Compile every line that includes the word "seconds".

BEGIN Recorded information

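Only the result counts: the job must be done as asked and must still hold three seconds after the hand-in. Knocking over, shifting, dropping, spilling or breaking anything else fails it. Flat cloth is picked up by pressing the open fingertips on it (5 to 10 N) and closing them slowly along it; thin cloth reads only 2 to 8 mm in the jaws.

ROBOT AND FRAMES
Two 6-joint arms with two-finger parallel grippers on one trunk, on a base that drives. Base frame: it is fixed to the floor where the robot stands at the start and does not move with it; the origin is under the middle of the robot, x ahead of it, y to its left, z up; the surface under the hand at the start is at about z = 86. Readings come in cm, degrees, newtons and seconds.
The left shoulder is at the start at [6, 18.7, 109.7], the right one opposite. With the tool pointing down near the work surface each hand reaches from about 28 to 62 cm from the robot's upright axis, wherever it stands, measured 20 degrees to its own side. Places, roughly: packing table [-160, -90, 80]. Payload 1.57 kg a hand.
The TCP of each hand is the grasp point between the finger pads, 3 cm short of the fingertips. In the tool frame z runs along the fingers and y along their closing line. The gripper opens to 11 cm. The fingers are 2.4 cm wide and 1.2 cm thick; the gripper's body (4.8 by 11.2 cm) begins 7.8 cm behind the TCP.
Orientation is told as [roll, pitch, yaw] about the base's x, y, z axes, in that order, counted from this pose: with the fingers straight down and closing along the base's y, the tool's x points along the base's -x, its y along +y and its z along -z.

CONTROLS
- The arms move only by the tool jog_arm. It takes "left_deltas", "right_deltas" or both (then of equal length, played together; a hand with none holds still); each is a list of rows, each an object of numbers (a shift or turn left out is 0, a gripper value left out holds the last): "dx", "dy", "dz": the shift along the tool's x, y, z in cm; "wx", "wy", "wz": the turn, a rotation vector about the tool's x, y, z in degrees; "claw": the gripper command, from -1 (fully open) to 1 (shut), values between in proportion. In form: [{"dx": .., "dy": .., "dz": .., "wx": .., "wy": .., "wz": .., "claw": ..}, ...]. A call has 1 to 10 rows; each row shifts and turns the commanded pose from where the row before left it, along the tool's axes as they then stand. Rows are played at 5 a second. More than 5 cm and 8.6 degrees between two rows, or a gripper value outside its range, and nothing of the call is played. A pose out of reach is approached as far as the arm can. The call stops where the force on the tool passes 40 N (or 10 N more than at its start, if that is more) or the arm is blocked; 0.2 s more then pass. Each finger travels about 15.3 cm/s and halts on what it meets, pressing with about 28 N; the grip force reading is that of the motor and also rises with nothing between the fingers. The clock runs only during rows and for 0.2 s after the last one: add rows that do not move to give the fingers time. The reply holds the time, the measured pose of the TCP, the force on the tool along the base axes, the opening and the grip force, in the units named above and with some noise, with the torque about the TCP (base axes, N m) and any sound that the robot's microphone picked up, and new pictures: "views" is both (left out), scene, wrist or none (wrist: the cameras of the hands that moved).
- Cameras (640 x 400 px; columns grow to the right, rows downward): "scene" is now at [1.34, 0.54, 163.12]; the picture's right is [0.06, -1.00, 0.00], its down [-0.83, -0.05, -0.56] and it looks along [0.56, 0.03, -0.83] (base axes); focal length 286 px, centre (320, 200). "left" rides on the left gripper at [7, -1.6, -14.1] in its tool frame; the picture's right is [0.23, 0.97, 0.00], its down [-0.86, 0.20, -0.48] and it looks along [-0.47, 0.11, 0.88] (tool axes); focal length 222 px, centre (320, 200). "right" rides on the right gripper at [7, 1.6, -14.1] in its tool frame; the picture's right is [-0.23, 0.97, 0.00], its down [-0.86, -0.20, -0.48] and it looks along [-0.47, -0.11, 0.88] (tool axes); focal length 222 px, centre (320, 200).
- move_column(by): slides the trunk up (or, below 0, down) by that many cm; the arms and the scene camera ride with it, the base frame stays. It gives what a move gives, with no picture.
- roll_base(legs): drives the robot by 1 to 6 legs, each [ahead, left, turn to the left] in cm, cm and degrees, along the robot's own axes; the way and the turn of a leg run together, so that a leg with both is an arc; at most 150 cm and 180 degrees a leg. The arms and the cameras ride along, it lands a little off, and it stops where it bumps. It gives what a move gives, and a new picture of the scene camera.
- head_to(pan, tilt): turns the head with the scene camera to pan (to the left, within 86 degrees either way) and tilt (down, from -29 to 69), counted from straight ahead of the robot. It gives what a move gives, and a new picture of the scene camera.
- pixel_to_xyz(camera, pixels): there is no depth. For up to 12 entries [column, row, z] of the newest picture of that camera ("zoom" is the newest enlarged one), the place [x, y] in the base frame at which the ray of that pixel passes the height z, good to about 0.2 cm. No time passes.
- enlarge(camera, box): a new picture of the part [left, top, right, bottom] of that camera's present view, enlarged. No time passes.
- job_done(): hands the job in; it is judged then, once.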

END Recorded information

Exercise response>
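Only the result counts: the job must be done as asked and must still hold three seconds after the hand-in. Knocking over, shifting, dropping, spilling or breaking anything else fails it. Flat cloth is picked up by pressing the open fingertips on it (5 to 10 N) and closing them slowly along it; thin cloth reads only 2 to 8 mm in the jaws.
Two 6-joint arms with two-finger parallel grippers on one trunk, on a base that drives. Base frame: it is fixed to the floor where the robot stands at the start and does not move with it; the origin is under the middle of the robot, x ahead of it, y to its left, z up; the surface under the hand at the start is at about z = 86. Readings come in cm, degrees, newtons and seconds.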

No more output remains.